Parts of the exercise —
1. Reproduce the wording of the text shown between "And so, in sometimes" and "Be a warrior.", with both ends included.
2. Your answer continues the text shown from its final sentence.

Text shown —

[Start]

For those who aren’t familiar with the Gita, as it’s lovingly referred, the story opens on a battlefield. The Gita is a contextualized text itself — sandwiched within a greater epic, the Mahabharata — and we meet our warrior protagonist, Arjuna, mid-story. An important figure has just been killed in battle, and Arjuna freeze-frames the narrative to pause and grant us a “What the hell am I doing with my life” moment. He drops his weaponry, doubts his purpose, questions everything he’s ever done and is about to do. (Can you relate?) And in this suspended-in-time storybook, the rest of the cast of characters temporarily drift away. I picture this like a scene from a Revolutionary War painting — swords mid-swipe, bodies lurching and lunging, sweat flying — all at once paused so that Lord Krishna could part the tense air and appear grandiose to Arjuna, ready to offer some of the great teachings. In my own imagination he arrives with a lesson book: the complete curriculum of many of the foundational classical yoga teachings.
And so, in sometimes circular and convoluted ways, addressing a range of topics, Krishna’s baseline message to Arjuna is: Stay the course. You’re a warrior. Be a warrior.

[End]

Data segment —
[Start]

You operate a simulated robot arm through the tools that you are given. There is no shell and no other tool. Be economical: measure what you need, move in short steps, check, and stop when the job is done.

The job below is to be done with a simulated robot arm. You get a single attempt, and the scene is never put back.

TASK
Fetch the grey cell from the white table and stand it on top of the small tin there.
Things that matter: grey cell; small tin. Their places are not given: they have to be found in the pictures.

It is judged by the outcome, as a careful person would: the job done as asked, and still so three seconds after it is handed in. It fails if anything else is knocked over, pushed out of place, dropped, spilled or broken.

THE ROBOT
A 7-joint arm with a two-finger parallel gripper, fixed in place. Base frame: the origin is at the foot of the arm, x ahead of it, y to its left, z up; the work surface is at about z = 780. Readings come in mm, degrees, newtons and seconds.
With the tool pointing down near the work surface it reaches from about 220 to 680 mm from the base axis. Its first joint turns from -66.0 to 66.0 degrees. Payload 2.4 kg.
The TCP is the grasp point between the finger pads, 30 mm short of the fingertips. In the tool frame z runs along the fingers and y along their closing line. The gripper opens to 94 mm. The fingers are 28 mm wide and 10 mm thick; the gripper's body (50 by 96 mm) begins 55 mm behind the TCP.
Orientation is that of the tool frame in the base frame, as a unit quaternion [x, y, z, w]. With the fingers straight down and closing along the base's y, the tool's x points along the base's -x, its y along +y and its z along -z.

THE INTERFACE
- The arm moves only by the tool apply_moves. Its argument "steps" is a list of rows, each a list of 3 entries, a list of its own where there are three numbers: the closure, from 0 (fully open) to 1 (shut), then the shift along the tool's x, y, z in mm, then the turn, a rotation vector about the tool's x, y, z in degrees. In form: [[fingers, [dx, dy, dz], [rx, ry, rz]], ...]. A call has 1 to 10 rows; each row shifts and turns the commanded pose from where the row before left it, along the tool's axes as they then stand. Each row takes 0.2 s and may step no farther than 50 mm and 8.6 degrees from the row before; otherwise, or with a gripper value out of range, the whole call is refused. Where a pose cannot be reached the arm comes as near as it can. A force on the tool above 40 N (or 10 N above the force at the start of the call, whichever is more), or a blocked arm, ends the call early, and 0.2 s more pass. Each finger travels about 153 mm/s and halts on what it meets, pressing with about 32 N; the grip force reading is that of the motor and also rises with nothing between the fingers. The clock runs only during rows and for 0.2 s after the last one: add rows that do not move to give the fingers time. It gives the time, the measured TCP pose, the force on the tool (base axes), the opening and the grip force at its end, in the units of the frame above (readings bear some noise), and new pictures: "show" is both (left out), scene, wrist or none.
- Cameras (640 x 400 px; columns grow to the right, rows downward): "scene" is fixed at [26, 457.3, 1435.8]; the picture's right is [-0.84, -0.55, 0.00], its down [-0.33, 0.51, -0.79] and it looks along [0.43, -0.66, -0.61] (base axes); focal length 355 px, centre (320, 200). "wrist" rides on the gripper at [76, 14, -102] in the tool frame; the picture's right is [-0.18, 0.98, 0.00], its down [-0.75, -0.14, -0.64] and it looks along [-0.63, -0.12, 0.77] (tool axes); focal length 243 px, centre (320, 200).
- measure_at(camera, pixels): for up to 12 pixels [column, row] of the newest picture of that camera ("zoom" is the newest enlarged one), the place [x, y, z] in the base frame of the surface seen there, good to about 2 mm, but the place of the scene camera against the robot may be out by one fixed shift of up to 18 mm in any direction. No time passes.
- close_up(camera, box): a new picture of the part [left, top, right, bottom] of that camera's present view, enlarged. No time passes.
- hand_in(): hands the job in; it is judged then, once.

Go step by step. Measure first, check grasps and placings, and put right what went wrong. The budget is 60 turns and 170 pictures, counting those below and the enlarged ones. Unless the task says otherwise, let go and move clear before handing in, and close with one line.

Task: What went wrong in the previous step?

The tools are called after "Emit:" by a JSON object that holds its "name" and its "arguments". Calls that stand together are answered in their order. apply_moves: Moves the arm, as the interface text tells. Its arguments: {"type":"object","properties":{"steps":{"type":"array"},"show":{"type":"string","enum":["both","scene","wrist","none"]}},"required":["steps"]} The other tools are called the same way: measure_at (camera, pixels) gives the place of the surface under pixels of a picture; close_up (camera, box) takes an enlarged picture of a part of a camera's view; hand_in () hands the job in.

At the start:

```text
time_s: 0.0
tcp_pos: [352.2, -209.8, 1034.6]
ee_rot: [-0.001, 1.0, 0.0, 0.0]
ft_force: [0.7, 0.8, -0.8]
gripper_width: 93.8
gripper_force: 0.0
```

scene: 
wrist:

[End]

The results —
1.
And so, in sometimes circular and convoluted ways, addressing a range of topics, Krishna’s baseline message to Arjuna is: Stay the course. You’re a warrior. Be a warrior.

2.
When I taught this text in a 300-hour teacher training I led back in 2016, my students grappled with the yogic teaching of ahimsa, or non-killing, paired with this message to stay the warrior’s course. Contemporary peace-loving yogis may not immediately understand the necessity of the battlefield and all her archetypes. But without accessing our inner warrior to play that character, we miss the full spectrum of archetypal patterning.
What? Well, one way of understanding many of the archetypes of the yogic myths and stories is by seeing them as parts of ourselves. Maybe we don’t identify as being a warrior, but we all have a warrior within us. Just as my children dress up to play princess, or doctor, we too need access to the many lives and characters that make up our complex and colorful selves. You could argue that the play acting is essential for emotional expression, maybe even for psychological health. Certainly for creativity. But Arjuna isn’t playing warrior: he is a warrior, was born to be a warrior, and will die a warrior.
This is his svadharma. It’s the path he’s been given by caste of his birth. Krishna circles around to say again and again, Don’t fight who you are. Lay back into being in battle, Arjuna, for here you are.
For here you are. And, here you are. And me. And all of us. Finding ourselves dropping our own metaphorical swords in a struggle to swim upstream, away from the context of our own lives. I ask again: can you relate? I know I can. How many times have I had my own “What the hell am I doing with my life?” moment, or like that Talking Heads song, “This is not my beautiful house. This is not my beautiful wife.” In other words: how did I even get here!?
The lesson in svadharma is to place the pure potentiality of our path within the context of reality. For me, stage of life becomes a relevant fixture here. What may have been possible ten years ago is no longer possible, and in fact, instead, some other things are possible now. I’ll get specific and personal for a moment.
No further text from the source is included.